Imagine trying to discuss something very important with someone and not being able to say a word. Then knowing by your silence that you were going to lose something very valuable. You felt you were losing it because you were not able to state your case or speak your mind. Then to be told that we were not going to discuss this anymore because, “you are getting upset and you can’t be understood.” If that isn’t hell, then I don’t know what is. They say (whoever they are), that the only thing that separates us from the animals is our ability to speak and communicate with each other. In a way, a part of her humanity was taken away, and she was very upset about it.  
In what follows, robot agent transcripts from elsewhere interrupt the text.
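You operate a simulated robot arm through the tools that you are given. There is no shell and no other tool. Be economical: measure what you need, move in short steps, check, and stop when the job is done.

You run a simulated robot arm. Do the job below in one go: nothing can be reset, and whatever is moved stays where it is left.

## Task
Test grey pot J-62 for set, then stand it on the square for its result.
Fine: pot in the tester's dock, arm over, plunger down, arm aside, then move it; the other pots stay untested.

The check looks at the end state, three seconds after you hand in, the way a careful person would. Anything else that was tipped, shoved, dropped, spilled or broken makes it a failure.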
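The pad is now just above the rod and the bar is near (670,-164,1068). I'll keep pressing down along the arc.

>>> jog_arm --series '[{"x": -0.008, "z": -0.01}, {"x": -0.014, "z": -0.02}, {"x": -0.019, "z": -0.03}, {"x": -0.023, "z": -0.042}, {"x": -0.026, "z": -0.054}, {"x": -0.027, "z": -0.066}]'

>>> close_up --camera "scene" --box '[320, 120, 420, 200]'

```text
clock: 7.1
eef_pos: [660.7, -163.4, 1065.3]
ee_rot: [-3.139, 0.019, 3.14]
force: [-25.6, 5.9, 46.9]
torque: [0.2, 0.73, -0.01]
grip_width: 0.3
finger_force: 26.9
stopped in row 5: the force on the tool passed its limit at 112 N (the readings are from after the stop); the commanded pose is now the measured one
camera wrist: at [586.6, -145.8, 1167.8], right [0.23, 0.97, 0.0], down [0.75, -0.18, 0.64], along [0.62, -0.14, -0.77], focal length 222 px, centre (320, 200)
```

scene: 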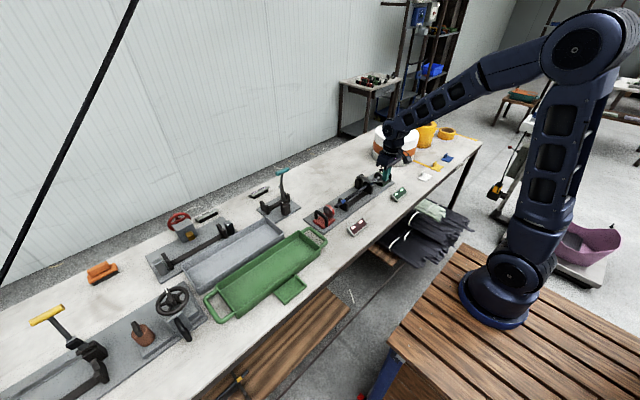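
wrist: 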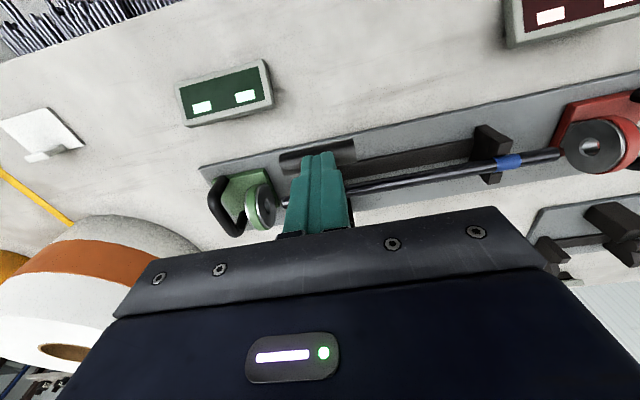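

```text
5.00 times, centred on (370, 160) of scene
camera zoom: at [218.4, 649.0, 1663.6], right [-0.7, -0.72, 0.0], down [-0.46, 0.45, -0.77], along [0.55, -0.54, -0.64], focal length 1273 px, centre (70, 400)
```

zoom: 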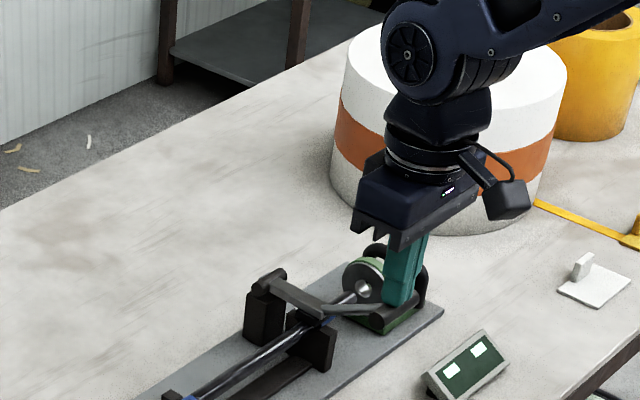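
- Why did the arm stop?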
One way that I attempted to survive those difficult days was to travel on some weekends to my cousin’s and uncle’s homes that were located in different states. I hadn’t seen any of them in years, and it was a special treat for me to get away from my reality and share my feelings with safe people who were not a part of my situation back home. Charlene needed the break away from me also. She was naturally self-absorbed into her own problems. For her, no one else’s problems were more important than her own. This is normal behavior for a stroke survivor.  

Back home when Charlene would attend her stroke support group, I would also attend my caregiver’s support group. It was there I learned that I needed to take care of myself in order to take care of my wife. The caregivers would meet in one room and the survivors would meet in the another room. Both groups would complain about each other’s group and would share their horror stories with anyone who would listen.  

I remember back in those days that Charlene and I would often get into angry shouting matches with each other as our patience would wear thin. I am so thankful that those days are long gone and we now finally like each other once again.


By Guest Blogger: Dave Nassaney

Dave Nassaney, Author, Speaker, Life-Coach, and Host of Dave, The Caregiver’s Caregiver Radio Show, a show for caregivers who are burned out yet his most important role is Caregiver to his lovely wife, Charlene, for over 21 years.

His website has been developed to help caregivers overcome obstacles, adversity, and burnout, as well as just having a place to rest, relax and recharge their batteries. Please consider taking a coffee break now, and allow this site to encourage you in your difficult journey.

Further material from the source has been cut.